Inzwischen sind allerdings die meisten Verdächtigen in Deutschland wieder frei. Erst am Silvestermorgen hatten Polizisten in Duisburg, Herne und Nörvenich in Nordrhein-Westfalen drei Männer mit tadschikischer beziehungsweise usbekischer Staatsangehörigkeit in Gewahrsam genommen, am Abend folgte ein weiterer Zugriff gegen einen 41 Jahre alten Deutschtürken in Bochum. Am Neujahrstag ordnete ein Richter an, dass drei der vier Männer freizulassen sind. Das Bundeskriminalamt ermittelt aber weiter gegen sie. Gegen den vierten Mann, einen 25-jährigen Tadschiken, erließ das Gericht zwar ebenfalls keinen Haftbefehl, er bleibt aber zumindest aus Gründen der Gefahrenabwehr für zwei Wochen in Gewahrsam.

Ermittlungen "in Windeseile"

Denn darum ging es den Behörden dem Vernehmen nach in allererster Linie: das Risiko eines Attentats so weit wie möglich zu reduzieren, auch wenn die Beweislage wohl dünner ist als in anderen Fällen mutmaßlicher Terrorzellen. Die Ermittler sind froh, dass sie die drei inzwischen Freigelassenen zumindest über die Silvesternacht festsetzen konnten. Nordrhein-Westfalens Innenminister Herbert Reul (CDU) sagte, die Polizei habe alles getan, damit die Kölnerinnen und Kölner sicher Silvester feiern konnten. Die Ermittler hätten "in Windeseile" alles Nötige unternommen, um die Verdächtigen zu identifizieren und festzusetzen.

Die Männer aus NRW sollen zu einem Netzwerk gehören, das sich den Fahndern zufolge um einen 30 Jahre alten Tadschiken spannen soll. Dieser war schon kurz vor Heiligabend im Zusammenhang mit den Terrorermittlungen im Saarland festgenommen worden, wo er auch gemeldet ist. Allerdings musste die Polizei auch ihn zunächst wieder freilassen. Daraufhin fuhr er offenbar zu Verwandten nach Nordrhein-Westfalen. Den Ermittlern erschien die Situation zu gefährlich, an Heiligabend nahmen Spezialkräfte der Polizei ihn und vier weitere Männer in Wesel fest. Diese anderen vier sind inzwischen wieder entlassen. Der 30-Jährige aber befindet sich noch bis Sonntag in Langzeitgewahrsam, der angeordnet werden kann, um beispielsweise unmittelbar zu befürchtende Straftaten zu verhindern.
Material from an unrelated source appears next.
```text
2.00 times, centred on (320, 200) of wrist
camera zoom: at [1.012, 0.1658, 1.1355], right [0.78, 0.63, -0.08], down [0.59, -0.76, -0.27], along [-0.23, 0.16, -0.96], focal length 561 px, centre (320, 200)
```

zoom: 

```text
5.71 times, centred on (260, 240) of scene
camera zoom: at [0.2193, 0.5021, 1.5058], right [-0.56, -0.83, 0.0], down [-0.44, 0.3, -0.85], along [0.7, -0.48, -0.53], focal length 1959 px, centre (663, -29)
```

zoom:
Die Männer hatten sich als Kriegsflüchtlinge aus der Ukraine getarnt

Nach Informationen aus Sicherheitskreisen soll der Verdächtige am Kölner Dom gewesen sein - wie die Ermittler vermuten, um die Umgebung auszuspähen. Der Einsatzleiter der Kölner Polizei, Frank Wißbaum, sagte an Silvester, dass die Verdächtigen nach jüngsten Erkenntnissen wohl ein Auto für ein mögliches Attentat nutzen wollten. "In welcher Art und Weise dieser Pkw hätte eingesetzt werden sollen, ist uns nicht bekannt." Die Polizei habe sicherheitshalber die Tiefgarage unter dem Kölner Dom durchsucht, aber "wir haben im Ergebnis dort nichts gefunden".

Der 30-Jährige aus dem Saarland soll nicht nur in Kontakt zu den weiteren Festgenommenen gestanden haben, sondern auch zu einer Gruppe, die den Ermittlern gut bekannt ist. Im Juli hatte die Polizei in NRW sieben Terrorverdächtige verhaftet, die zum "Islamischen Staat Provinz Khorasan" (ISPK) gehören sollen, dem aus Sicht der Behörden derzeit gefährlichsten Ableger des IS. Die Männer aus Tadschikistan, Usbekistan und Kirgistan sollen auf Telegram über mögliche Anschläge in Deutschland geschrieben haben. Nach Erkenntnissen des BKA waren sie als Kriegsflüchtlinge aus der Ukraine getarnt nach Deutschland eingereist.